Because nobody cared to make it work. From bottom to the top. Some were just pretending they worked, some worked poorly, some work good but with no good direction.
When there's no competition and no personal incentive to improve, then why try to improve something?
> Because nobody cared to make it work. From bottom to the top. Some were just pretending they worked, some worked poorly, some work good but with no good direction.
They did care. The first two post-WWII decades were a time of a massive economic and social upheaval where everyone did care to regain peace and everything and everyone that had been lost in the war. People have united to rebuild the country from scratch. It started rapidly going downhill in late 1970's and onwards due to stagnation and growing indifference stemming out of it.

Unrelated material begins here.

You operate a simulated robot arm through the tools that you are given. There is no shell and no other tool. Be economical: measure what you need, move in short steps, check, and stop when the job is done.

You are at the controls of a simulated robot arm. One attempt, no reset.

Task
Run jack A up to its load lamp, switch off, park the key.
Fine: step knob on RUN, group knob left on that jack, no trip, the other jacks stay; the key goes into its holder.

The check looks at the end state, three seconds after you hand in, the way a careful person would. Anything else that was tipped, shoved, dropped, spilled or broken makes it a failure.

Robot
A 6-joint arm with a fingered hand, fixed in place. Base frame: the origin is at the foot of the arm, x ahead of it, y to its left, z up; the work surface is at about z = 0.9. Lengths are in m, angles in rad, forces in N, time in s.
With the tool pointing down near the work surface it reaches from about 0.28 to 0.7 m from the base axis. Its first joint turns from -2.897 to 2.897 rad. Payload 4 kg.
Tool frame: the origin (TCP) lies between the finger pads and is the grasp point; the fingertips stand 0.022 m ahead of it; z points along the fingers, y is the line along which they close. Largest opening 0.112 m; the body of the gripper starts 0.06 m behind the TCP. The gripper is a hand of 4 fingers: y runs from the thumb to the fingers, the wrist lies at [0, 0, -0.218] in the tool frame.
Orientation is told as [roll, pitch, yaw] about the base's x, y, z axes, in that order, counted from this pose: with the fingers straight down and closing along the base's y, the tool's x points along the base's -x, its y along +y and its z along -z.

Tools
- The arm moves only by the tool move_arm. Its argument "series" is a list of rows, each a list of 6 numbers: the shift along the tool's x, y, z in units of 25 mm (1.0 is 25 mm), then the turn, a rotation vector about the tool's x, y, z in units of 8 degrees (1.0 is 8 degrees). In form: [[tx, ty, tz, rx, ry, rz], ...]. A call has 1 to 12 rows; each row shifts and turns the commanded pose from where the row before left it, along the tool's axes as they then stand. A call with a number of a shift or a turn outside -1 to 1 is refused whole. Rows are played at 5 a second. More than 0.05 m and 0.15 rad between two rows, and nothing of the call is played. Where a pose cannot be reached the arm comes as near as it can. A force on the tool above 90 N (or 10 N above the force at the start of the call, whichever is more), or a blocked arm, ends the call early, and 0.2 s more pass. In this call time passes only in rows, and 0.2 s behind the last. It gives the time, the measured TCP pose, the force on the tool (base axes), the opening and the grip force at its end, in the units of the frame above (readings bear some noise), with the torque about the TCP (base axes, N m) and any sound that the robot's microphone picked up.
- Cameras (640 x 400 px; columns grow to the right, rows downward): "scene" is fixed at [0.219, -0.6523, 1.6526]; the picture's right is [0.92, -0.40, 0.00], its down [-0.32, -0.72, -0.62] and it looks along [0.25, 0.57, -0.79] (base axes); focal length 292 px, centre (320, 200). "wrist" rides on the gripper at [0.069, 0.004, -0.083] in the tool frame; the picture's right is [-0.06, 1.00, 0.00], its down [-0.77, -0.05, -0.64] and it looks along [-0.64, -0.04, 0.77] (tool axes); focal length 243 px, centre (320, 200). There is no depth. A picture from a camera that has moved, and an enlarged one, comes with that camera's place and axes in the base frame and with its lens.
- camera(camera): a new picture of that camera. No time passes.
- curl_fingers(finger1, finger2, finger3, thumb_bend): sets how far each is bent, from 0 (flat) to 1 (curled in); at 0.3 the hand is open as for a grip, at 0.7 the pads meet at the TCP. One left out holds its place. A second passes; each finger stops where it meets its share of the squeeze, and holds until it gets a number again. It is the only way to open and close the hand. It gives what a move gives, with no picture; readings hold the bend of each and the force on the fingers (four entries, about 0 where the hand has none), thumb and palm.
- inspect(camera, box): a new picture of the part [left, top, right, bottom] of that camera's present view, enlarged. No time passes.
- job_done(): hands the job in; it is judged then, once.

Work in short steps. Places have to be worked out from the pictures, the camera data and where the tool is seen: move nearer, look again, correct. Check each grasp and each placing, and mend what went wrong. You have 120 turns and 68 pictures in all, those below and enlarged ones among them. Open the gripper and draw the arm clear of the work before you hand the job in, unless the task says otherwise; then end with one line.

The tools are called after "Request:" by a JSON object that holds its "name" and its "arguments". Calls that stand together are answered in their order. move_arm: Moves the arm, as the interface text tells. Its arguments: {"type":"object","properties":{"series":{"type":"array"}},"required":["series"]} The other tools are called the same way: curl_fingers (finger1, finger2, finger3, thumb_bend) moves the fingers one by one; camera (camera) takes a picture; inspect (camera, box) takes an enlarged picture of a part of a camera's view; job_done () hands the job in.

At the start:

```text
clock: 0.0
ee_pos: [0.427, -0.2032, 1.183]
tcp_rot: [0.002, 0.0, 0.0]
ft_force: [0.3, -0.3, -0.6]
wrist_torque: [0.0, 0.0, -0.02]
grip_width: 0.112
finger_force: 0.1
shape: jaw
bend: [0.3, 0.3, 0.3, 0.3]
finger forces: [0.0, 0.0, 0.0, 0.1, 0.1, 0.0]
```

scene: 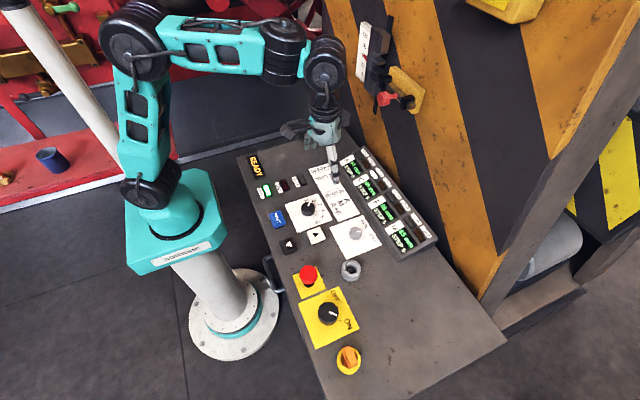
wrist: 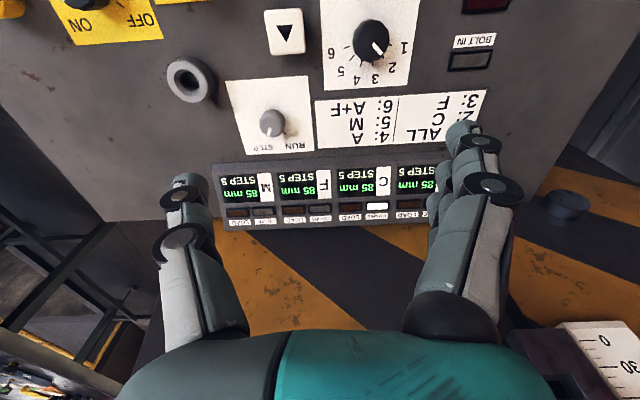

> In the following post-war years, the US has succeeded where the Soviet government has failed. Namely, in winning a psychological war and, consequently, in tricking and convincing the Soviet government into a believing that a nuclear conflict was imminent and inevitable. Which has resulted in the economic production nearly in its entirety having been funneled into defence and arms race at the expense of domestic needs. In the hindsight, the Soviet government could have ignored the threat, but they did not. Which was a grave mistake.
Good point, but that doesn't disprove what I've said. US could build tons of weapons because they had resources. And they had resources because the economy was flourishing. USSR economy was subpar.
>A lesser, but not insignificant, factor was the Soviet Union throwing money away at establishing and supporting nascent, Soviet friendly, regimes and proxy wars in the post-colonial world that has not resulted in anything else other than flushing vasts of money down the drain.
True, but US also threw money to support friendly regimes. Just that US could afford it because the economy was in a good state due to it not being owned by the state.
>The state run economy has actually done a very good job at recovering the country's economy in the first two post-WWII decades
It actually didn't. Germany recovered faster, Japan recovered faster and they've been hit very hard.
USSR worked until a point after which it couldn't compete with a market economy. China realized it and allowed people to run businesses.
The US simply had more free money to throw at whatever they wanted.
> Germany recovered faster, Japan recovered faster and they've been hit very hard. USSR worked until a point after which it couldn't compete with a market economy.
Ever heard of the Marshall plan that has aided the recovery of Western Europe? USSR did apply to participate in the US aid programme; however negotiations quickly fell apart after, due to vehement disagreements over the future of Germany. USSR has bailed shortly after (rightly or wrongly).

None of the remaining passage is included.